If one of Palin’s goals was to erase the perception of her as flighty - a perception encouraged by some McCain lieutenants in the rough aftermath of the failed campaign - it certainly could not have helped to have a staged an out-of-the-blue announcement that shocked even her closest aides and whose theatrics probably tempted Tina Fey and the “Saturday Night Live’’ production crew to abandon their vacations and head to the studio.

“I can’t imagine that anyone saw this coming,’’ said former state senator Kim Elton, a Democrat who is now director of Alaska affairs for the secretary of the federal Department of Interior. “I think the consensus in Alaska was she had her eye on the prize and that the way to get that was being governor.’’

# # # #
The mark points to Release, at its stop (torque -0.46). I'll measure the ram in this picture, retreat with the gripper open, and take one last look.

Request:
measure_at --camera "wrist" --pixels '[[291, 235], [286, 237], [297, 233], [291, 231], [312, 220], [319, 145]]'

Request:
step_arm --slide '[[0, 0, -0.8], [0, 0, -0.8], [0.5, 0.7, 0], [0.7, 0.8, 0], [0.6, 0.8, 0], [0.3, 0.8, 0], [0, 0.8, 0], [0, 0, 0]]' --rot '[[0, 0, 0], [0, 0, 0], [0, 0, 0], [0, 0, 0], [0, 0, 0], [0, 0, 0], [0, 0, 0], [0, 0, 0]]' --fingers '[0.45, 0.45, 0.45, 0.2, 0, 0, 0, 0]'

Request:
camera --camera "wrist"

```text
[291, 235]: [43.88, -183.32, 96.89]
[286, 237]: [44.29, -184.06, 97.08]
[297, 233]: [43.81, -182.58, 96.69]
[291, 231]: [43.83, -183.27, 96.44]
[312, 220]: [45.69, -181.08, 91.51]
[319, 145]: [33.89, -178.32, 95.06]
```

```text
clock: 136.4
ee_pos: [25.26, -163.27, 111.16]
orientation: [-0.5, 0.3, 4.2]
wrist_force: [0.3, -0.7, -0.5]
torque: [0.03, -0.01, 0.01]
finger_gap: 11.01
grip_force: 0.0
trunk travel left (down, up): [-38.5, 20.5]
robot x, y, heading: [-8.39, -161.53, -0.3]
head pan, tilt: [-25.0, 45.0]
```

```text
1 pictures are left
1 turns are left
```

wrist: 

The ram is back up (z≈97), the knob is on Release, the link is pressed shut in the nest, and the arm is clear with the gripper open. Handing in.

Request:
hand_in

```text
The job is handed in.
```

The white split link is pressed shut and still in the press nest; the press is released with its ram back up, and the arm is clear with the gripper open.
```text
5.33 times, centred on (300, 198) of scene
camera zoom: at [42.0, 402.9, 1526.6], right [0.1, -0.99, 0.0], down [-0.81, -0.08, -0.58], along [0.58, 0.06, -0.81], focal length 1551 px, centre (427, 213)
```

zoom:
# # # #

And if Palin’s goal is, as she suggested, to put an end to the rush of what she described as hectoring investigations from the news media, the sheer frenzy of the reaction to her decision was a reminder of how difficult that might prove to be.

Jonah Goldberg, an editor at large at the conservative National Review Online, posted an open letter to Palin even before she announced her decision, urging her to use the time before the 2012 race to fill in what he said were deficiencies in her knowledge that had hampered her as a vice presidential candidate.

“So here’s my advice,’’ Goldberg wrote. “Stay home and do your job and your homework. You’ll still be a national figure come the primaries. But if you can’t surprise your detractors with your grasp of policy when you reemerge on the national stage, you won’t win the nomination.’’

Yet the dominant reaction of Republicans has been befuddlement. Her move may play well with her strongest supporters, but her political instincts and stability were once again being questioned in other circles of the party, which had already been wary of her after last year’s election.